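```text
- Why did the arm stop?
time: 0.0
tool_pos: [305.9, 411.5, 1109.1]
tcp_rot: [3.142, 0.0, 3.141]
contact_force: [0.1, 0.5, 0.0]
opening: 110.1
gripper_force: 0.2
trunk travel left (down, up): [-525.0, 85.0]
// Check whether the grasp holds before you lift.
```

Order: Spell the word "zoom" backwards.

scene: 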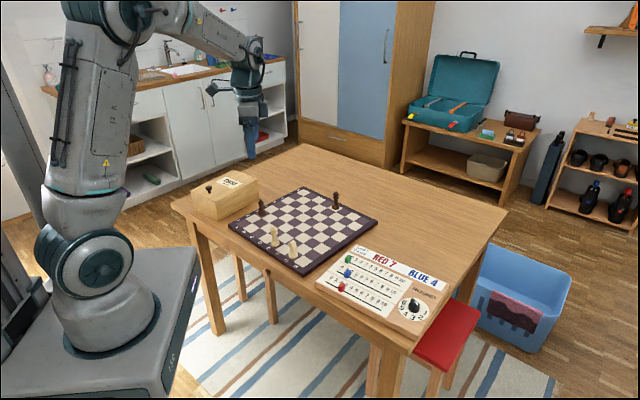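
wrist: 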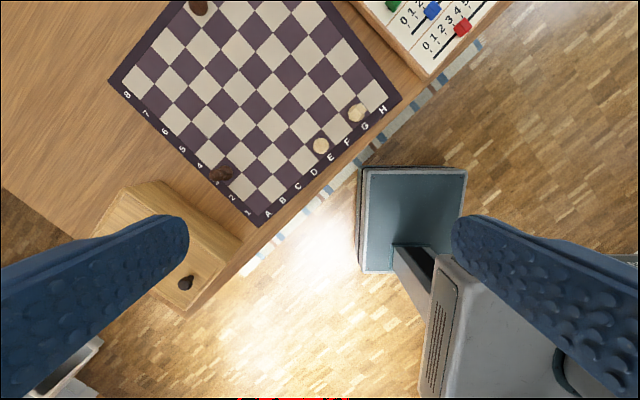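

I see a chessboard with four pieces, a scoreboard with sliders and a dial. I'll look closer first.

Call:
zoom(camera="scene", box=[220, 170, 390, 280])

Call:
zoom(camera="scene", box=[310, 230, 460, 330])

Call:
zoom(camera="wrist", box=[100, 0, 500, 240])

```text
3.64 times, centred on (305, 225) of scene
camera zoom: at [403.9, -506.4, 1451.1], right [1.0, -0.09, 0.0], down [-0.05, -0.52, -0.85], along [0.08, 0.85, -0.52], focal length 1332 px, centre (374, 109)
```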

▶ _Given task_: Repeat the material above in full and exactly, omitting the pictures.

▶ _Task response_:
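```text
- Why did the arm stop?
time: 0.0
tool_pos: [305.9, 411.5, 1109.1]
tcp_rot: [3.142, 0.0, 3.141]
contact_force: [0.1, 0.5, 0.0]
opening: 110.1
gripper_force: 0.2
trunk travel left (down, up): [-525.0, 85.0]
// Check whether the grasp holds before you lift.
```

Order: Spell the word "zoom" backwards.

scene: 
wrist: 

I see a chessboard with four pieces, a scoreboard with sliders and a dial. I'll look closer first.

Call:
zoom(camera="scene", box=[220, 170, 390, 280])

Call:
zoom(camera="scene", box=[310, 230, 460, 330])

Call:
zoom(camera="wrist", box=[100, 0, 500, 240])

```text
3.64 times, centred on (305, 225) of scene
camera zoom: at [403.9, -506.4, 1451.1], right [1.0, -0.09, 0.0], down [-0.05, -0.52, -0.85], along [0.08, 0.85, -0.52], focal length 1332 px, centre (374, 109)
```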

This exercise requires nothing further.